■ **Text block**:

········

Die Neuzulassung des Pflanzenschutzmittelwirkstoffs Glyphosat hängt weiter in der Luft. Es kam in Brüssel am Donnerstag voriger Woche nicht zu einer Entscheidung der EU-Mitgliedstaaten.
Für viele Bauern, die auf reduzierte Bodenbearbeitung setzen, ist Glyphosat ein wichtiges Mittel zur Unkraufbekämpfung.
Im Ständigen Ausschuss für Pflanzen, Tier, Nahrungs- und Futtermittel (PAFF) sei es auch am 19. Mai erst gar nicht zu einer Abstimmung gekommen, weil zum „jetzigen Zeitpunkt” keine qualifizierte Mehrheit für den Kommissionsvorschlag für eine Verlängerung der Zulassung dieses Wirkstoffs „absehbar” gewesen sei, hieß es in Brüssel. Möglich wäre jetzt, dass sich vor Ablauf der Zulassungsfrist für den Herbizidwirkstoff Ende Juni noch einmal ein EU-Fachausschuss des heiklen Themas annimmt, oder dass die Kommission in Eigenregie entscheidet. Beides gilt in Brüssel jedoch als unwahrscheinlich.
Als vielmehr wahrscheinlich gilt, dass die Zulassung von Glyphosat abermals provisorisch um sechs oder mehr Monate verlängert wird, um Zeit zu gewinnen, im PAFF doch noch eine qualifizierte Mehrheit zu erhalten. Noch im Mai könnte der Ausschuss diesen abermaligen Zeitgewinn beschließen, hieß es am Freitag voriger Woche aus der EU-Kommission.

········

■ **Information provided**:

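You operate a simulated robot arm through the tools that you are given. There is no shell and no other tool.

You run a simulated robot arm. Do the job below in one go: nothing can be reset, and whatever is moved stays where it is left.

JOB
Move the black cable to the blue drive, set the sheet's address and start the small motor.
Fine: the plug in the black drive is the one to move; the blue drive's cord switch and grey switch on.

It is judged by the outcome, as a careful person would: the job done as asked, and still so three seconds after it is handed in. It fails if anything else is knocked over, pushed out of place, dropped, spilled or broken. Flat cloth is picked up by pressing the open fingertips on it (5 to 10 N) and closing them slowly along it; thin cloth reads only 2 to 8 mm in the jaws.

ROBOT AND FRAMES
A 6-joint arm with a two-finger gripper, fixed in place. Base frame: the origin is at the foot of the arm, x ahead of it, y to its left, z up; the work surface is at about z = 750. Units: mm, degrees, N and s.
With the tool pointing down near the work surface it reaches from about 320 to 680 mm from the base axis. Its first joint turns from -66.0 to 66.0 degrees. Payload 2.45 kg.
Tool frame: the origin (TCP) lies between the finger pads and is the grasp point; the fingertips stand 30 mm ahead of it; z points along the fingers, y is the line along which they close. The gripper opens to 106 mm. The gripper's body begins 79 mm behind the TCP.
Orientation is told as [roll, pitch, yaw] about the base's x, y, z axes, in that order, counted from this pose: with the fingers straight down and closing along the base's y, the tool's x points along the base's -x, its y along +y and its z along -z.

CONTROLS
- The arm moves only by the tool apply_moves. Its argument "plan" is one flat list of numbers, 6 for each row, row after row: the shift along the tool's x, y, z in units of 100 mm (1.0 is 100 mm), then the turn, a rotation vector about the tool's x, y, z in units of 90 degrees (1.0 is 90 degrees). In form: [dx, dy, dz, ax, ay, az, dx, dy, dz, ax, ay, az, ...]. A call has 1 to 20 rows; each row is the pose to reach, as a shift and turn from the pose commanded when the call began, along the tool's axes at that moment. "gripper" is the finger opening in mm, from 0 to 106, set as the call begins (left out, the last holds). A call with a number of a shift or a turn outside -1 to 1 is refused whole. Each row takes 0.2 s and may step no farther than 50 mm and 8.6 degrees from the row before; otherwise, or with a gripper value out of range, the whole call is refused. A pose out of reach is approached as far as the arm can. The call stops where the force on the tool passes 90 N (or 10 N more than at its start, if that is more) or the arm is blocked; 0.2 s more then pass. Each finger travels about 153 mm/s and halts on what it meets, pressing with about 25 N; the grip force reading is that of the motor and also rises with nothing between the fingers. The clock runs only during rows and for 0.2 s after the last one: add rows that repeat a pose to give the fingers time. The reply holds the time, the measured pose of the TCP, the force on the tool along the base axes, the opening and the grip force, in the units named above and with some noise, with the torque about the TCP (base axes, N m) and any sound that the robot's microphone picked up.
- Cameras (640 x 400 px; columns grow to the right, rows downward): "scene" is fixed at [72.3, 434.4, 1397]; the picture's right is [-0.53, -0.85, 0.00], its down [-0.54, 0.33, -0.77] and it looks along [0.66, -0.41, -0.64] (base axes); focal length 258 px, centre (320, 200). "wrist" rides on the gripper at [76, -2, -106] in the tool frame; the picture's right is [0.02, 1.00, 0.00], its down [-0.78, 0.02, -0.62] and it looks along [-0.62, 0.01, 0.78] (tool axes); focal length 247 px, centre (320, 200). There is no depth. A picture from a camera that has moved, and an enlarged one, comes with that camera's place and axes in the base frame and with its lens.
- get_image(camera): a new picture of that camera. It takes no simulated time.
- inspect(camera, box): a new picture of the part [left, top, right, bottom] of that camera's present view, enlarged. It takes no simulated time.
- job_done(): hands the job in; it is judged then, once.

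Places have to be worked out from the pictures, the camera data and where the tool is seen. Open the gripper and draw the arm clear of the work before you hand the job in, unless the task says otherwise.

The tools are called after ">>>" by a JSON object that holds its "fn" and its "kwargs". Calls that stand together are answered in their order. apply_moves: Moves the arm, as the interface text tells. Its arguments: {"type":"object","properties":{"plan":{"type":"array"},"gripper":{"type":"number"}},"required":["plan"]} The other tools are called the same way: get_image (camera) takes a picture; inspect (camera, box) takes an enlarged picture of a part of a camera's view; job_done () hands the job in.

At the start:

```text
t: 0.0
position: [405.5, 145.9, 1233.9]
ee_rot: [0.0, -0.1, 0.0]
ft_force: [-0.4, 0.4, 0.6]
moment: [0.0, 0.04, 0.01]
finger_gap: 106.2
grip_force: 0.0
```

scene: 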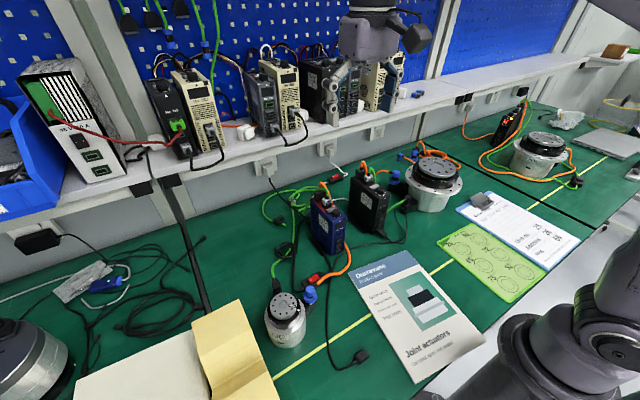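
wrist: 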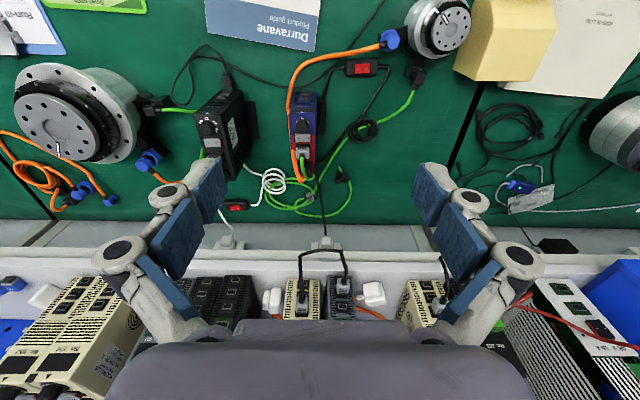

········

■ **Objectives**:
**1)** Transcribe the text block beginning at "Als vielmehr wahrscheinlich". Stop after "aus der EU-Kommission.".
**2)** Write what comes next in the text block.

■ **Per-task answers**:
**1)**
Als vielmehr wahrscheinlich gilt, dass die Zulassung von Glyphosat abermals provisorisch um sechs oder mehr Monate verlängert wird, um Zeit zu gewinnen, im PAFF doch noch eine qualifizierte Mehrheit zu erhalten. Noch im Mai könnte der Ausschuss diesen abermaligen Zeitgewinn beschließen, hieß es am Freitag voriger Woche aus der EU-Kommission.

**2)**
Haltung der SPD mitentscheidend
Bereits Ende September 2015 hatte der Ausschuss wegen
mangelnder Aussicht auf eine Einigung eine Verlängerung der geltenden
Zulassung um sechs Monate beschlossen. Das Zünglein an der Waage war am Donnerstag voriger Woche die offensichtliche Enthaltung der
Bundesregierung. Berlin hatte sich bekanntlich zunächst – unter dem
Vorbehalt restriktiverer Anwendungsbestimmungen – für ein Ja zur
Neuzulassung von Glyphosat ausgesprochen. In der vorletzten Woche hatten
sich dann aber die SPD-geführten Ministerien überraschend dazu
entschlossen, einer Zulassungsverlängerung nicht zuzustimmen (die BBZ
berichtete). Eine Vermittlung durch das Bundeskanzleramt blieb bislang
ergebnislos. Solange die SPD aber nicht auf die Linie von CDU und CSU
einschwenkt, sieht die Koalitionsvereinbarung eine Enthaltung der
Bundesregierung bei den Entscheidungen in Brüssel vor.
Bei einer Enthaltung Deutschlands und einem Nein Frankreichs sowie
weiterer EU-Länder würde eine qualifizierte Mehrheit für die Zustimmung
verfehlt. Für eine Wiederzulassung von Glyphosat müssen sich 55 Prozent
der Mitgliedstaaten aussprechen, die insgesamt 65 Prozent der
Bevölkerung repräsentieren. Der Sprecher für Umwelt, Gesundheit und
Lebensmittelsicherheit der EVP-Fraktion im Europäischen Parlament, Dr.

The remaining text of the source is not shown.